Given task
Gather all lines in the data that hold the string "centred".

Dataset section
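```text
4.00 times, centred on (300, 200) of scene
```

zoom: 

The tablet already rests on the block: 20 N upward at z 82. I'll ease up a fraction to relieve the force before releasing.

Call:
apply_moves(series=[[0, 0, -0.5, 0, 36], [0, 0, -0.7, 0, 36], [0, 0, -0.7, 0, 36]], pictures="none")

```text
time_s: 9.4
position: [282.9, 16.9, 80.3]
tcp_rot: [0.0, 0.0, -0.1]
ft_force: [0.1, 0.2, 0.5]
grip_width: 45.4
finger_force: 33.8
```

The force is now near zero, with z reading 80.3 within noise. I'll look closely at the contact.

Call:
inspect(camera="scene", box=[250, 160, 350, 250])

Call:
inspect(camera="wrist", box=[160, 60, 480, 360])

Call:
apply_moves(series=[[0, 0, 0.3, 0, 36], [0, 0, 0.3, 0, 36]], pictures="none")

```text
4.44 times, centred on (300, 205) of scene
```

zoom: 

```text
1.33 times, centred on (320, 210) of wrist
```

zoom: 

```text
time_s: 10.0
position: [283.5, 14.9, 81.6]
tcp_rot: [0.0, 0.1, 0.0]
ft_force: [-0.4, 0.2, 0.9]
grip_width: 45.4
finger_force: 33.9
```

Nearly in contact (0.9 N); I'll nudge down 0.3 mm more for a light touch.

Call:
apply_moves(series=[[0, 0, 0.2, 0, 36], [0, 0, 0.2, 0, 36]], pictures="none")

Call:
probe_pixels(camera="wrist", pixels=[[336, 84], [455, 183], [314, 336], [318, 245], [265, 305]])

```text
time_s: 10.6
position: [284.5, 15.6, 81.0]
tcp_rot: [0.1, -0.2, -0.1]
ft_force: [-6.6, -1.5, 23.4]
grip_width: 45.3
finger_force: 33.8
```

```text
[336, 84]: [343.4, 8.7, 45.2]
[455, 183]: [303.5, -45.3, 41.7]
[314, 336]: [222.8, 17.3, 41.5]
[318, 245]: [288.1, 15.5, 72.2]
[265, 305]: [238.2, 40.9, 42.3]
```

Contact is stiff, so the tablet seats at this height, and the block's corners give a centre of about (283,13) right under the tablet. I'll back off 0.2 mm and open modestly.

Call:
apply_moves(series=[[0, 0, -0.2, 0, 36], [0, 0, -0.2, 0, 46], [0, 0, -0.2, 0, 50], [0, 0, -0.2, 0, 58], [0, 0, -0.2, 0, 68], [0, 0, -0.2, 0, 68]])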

Output below
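4.00 times, centred on (300, 200) of scene
4.44 times, centred on (300, 205) of scene
1.33 times, centred on (320, 210) of wrist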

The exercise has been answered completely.